> _DATA LINES_
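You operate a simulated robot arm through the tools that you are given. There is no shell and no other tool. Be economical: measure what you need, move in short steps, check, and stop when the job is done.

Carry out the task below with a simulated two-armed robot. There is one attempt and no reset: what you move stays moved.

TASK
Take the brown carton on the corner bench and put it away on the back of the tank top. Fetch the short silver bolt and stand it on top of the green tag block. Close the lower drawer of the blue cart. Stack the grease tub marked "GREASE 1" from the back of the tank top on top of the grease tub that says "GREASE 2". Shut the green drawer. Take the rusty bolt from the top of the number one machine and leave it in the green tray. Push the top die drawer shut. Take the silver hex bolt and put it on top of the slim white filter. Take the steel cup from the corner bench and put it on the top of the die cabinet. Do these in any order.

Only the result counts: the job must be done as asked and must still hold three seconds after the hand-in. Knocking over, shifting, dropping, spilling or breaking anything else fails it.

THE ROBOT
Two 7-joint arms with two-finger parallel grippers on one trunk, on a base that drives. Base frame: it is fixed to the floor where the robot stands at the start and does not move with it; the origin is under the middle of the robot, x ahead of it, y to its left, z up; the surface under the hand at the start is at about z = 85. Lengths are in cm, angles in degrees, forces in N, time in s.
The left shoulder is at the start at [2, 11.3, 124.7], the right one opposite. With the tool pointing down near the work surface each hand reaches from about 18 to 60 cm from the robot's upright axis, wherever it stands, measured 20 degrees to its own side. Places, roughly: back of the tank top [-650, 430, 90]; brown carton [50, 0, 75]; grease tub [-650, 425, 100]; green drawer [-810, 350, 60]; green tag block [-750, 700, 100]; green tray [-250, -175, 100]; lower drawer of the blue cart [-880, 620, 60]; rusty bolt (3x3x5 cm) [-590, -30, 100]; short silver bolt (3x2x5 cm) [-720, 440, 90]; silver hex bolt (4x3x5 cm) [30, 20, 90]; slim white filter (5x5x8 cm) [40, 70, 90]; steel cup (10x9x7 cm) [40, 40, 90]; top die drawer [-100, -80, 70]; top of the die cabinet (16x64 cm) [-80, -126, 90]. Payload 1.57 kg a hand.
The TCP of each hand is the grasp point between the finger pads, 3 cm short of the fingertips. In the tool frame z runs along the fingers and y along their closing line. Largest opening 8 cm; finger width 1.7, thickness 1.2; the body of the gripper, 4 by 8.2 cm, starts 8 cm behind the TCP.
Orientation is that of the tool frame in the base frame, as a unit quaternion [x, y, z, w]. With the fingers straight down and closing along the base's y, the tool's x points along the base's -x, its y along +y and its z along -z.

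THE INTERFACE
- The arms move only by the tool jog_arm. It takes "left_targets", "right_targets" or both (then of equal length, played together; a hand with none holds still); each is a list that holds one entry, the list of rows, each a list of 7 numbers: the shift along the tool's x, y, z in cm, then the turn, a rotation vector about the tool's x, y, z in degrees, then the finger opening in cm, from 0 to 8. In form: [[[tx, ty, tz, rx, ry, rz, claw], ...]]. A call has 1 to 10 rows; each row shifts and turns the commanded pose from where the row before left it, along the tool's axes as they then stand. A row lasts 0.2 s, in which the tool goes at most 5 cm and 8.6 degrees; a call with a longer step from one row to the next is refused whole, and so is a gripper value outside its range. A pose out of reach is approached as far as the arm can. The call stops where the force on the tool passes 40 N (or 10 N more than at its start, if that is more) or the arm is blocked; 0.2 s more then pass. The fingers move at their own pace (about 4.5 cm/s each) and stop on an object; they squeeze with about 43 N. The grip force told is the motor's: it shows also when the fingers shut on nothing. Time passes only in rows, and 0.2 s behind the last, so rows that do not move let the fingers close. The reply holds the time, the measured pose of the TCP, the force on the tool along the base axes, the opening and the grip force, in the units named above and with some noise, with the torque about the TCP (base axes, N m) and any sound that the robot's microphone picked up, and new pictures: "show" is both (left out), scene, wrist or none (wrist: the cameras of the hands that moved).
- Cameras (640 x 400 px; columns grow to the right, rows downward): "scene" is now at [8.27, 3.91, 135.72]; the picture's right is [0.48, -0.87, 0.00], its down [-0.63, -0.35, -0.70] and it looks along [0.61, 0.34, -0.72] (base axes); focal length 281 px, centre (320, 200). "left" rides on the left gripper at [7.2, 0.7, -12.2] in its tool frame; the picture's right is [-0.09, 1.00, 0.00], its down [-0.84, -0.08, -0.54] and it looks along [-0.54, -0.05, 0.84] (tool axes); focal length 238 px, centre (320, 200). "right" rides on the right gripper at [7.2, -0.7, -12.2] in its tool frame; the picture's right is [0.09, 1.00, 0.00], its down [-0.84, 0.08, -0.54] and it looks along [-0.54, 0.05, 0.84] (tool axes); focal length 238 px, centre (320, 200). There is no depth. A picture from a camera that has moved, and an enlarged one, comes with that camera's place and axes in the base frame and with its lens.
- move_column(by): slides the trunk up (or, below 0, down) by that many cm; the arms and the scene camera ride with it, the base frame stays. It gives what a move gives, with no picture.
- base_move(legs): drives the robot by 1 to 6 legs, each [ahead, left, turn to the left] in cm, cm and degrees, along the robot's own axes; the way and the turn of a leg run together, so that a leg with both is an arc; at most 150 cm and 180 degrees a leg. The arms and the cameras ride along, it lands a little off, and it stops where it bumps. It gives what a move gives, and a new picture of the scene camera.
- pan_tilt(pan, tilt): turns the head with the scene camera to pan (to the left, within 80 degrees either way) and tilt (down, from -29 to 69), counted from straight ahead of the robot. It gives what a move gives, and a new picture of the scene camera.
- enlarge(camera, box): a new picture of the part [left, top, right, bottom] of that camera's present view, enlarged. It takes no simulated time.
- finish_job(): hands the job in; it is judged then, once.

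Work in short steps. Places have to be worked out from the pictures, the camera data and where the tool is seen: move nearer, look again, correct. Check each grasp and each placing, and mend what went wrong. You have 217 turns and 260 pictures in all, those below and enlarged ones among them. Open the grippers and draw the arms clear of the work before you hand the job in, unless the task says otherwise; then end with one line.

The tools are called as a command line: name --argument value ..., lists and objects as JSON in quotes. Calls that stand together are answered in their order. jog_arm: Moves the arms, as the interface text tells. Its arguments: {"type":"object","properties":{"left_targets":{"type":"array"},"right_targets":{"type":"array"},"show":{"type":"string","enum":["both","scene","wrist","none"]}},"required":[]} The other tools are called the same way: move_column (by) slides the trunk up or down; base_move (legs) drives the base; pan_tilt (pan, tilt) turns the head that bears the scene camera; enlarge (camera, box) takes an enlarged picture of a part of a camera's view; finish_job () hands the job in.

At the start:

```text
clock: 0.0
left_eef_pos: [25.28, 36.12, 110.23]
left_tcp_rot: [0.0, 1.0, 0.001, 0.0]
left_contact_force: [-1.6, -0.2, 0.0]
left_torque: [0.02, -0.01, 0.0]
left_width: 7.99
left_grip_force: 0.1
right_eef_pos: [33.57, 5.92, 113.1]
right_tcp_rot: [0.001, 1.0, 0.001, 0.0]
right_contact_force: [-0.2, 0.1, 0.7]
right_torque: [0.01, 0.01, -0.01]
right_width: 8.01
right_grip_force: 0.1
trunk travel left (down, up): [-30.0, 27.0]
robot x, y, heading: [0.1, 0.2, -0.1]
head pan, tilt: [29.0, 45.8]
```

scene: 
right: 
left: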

> _SELECTED TEXT_
There are many ways to salvation, and one of them is to follow a river.

                                          – David Brower

 Most of us are familiar with the benefits of greenways in our communities. The recent completion of Asheville’s Reed Creek Greenway Phase III is a good example: The 1,300-foot section bridged the existing paved trail to Glenn Creek Greenway, creating a green corridor from Magnolia St to Merrimon Ave. A connected community of parks, trails, recreation, transportation and health makes our region more livable and sustainable. But what about blueways? What are they, and what are their benefits?

Understanding Blueways

To begin exploring the concept of blueways, think “water trails” or “navigable waterways.” Blueways offer compatible and multiple use resources similar to greenways, and, realistically, they already exist. Lakes and rivers have always drawn people to their waters, and, by law, navigable waters are public thoroughfares. However, the lands along their banks and shores may be privately owned. So, blueways—or developed water trails—provide legal access points, signage, maps and other amenities.

Additional community support from user groups, government agencies, landowners, volunteers and outfitters can greatly expand a blueway’s development. Facilities such as boat ramps, camping areas and restrooms extend recreational opportunities along a trail and enhance a users’ experience. In some cases, the connectivity of multiple resources can transform a day outing into a multi-day excursion.

Blue Trail Issues

Blueways garnered a lot of national attention in May 2012 under President Obama’s America’s Great Outdoors Initiative. The Department of Interior unveiled an ambitious, albeit ambiguous, federal initiative establishing national water trails as a class of national recreational trails under the National Trails System Act of 1968.

The Secretarial Order established a network of designated water trails on rivers across the country. Key focus points of the program promoted outdoor recreation and national recognition to existing, local water trails.

Unfortunately, the non-regulatory program was dissolved two years later due to increased opposition from landowners, stakeholders and several politicians. Most of these skeptics cited an increased threat of federal regulation and an infringement on their property rights. However, regional and state blueway development efforts have propagated and have continued to prosper around the country.

> _EXERCISE DETAILS_
Show the exact text of the selected text starting from "Blueways garnered a" and stopping at the end of "local water trails.".

> _RESPONSE TO THIS EXERCISE_
Blueways garnered a lot of national attention in May 2012 under President Obama’s America’s Great Outdoors Initiative. The Department of Interior unveiled an ambitious, albeit ambiguous, federal initiative establishing national water trails as a class of national recreational trails under the National Trails System Act of 1968.

The Secretarial Order established a network of designated water trails on rivers across the country. Key focus points of the program promoted outdoor recreation and national recognition to existing, local water trails.